=== Data ===
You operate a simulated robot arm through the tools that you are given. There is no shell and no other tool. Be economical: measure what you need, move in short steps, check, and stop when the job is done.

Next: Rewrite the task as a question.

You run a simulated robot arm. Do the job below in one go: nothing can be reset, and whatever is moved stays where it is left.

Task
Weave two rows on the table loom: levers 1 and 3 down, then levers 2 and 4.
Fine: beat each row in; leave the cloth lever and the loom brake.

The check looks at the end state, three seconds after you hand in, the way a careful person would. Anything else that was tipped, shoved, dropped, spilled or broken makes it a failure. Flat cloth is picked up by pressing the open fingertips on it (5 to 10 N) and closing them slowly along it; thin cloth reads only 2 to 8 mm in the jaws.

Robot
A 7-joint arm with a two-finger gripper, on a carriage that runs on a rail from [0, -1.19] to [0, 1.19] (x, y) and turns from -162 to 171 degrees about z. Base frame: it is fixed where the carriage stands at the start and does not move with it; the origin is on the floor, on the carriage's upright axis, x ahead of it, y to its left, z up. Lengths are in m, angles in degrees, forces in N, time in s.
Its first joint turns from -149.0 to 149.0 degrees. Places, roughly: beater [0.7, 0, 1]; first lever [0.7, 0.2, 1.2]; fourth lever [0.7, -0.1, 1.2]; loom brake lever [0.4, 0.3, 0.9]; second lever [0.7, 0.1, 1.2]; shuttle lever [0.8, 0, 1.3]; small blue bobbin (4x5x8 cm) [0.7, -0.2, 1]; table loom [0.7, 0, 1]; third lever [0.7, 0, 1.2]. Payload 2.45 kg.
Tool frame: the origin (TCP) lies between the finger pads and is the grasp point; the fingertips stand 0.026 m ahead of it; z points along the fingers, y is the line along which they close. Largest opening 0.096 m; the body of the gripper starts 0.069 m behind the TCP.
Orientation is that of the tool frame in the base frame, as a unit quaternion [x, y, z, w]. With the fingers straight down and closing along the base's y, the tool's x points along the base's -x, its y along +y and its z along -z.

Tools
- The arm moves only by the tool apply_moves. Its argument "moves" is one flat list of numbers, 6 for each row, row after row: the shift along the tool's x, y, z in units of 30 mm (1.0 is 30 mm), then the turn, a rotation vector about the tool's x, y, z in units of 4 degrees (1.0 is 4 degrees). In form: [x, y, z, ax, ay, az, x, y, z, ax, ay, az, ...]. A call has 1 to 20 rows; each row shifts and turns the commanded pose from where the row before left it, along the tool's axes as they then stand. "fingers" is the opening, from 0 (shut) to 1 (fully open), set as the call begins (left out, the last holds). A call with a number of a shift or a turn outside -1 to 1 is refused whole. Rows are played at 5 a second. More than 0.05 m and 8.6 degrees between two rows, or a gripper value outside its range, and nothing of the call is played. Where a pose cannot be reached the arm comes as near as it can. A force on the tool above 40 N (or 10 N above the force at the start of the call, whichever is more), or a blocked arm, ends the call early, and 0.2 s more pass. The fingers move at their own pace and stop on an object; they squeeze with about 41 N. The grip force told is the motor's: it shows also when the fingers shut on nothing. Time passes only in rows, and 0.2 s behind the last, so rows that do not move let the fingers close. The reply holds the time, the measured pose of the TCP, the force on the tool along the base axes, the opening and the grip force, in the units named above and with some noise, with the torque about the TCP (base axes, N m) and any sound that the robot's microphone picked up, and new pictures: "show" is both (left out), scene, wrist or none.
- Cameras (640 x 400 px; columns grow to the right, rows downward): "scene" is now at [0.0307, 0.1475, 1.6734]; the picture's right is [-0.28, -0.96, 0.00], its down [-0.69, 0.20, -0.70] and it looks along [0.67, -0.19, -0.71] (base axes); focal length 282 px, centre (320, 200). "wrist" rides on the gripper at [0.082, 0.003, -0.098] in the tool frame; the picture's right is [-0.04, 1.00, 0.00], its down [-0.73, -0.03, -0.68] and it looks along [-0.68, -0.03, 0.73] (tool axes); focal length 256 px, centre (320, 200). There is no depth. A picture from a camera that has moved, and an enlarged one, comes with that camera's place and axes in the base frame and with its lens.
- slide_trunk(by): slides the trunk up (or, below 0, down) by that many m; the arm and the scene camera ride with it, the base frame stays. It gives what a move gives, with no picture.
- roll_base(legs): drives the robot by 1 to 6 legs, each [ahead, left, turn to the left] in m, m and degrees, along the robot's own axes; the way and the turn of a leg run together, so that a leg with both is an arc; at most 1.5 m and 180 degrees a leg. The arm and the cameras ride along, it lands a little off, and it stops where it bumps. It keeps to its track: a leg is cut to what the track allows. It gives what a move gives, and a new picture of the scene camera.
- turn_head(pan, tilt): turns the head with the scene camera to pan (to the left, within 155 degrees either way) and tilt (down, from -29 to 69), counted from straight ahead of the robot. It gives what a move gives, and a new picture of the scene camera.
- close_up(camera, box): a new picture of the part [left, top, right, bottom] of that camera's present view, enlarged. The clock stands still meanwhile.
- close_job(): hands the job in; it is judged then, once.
=== Supplied passage ===
Proposals by the US on medicines and medical equipment in two new global trade deals could threaten national health systems, international trade unions are warning.
In a letter addressed to the European Trade Commissioner, Karel De Gucht, and the US Trade Representative, Michael Froman, the European Trade Union Confederation (ETUC), the American Federation of Labor and Congress of Industrial Organizations (AFL-CIO) and the International Trade Union Confederation (ICTU) have written to express their concerns that US proposals in the Trans-Atlantic Trade and Investment Partnership (TTIP) and Trans-Pacific Partnership (TTP) will "needlessly burden national health systems and increase the cost borne by patients."
International trade unions are warning against a repeat of the US-Korea free trade agreement (KORUS), which guaranteed input from producers on pricing decisions.
===
> _Given task 1_: Take the supplied passage and repeat only what runs from "Proposals by the" through "unions are warning.".
> _Given task 2_: Extend the supplied passage, starting right after its last sentence.

> _Response 1_:
Proposals by the US on medicines and medical equipment in two new global trade deals could threaten national health systems, international trade unions are warning.

> _Response 2_:
Under this procedure, manufacturers acquire the ability to appeal decisions made by health authorities regarding the values of pharmaceutical products and demand an increased amount of reimbursement, the letter warns.
"It is imperative that these trade and investment agreements result in increased savings for patients and national budgets instead of further enriching a few pharmaceutical and medical corporations. Public health, as well as access to affordable medicines and healthcare, are human rights that should be strengthened, not undermined, by trade arrangements," states the joint letter.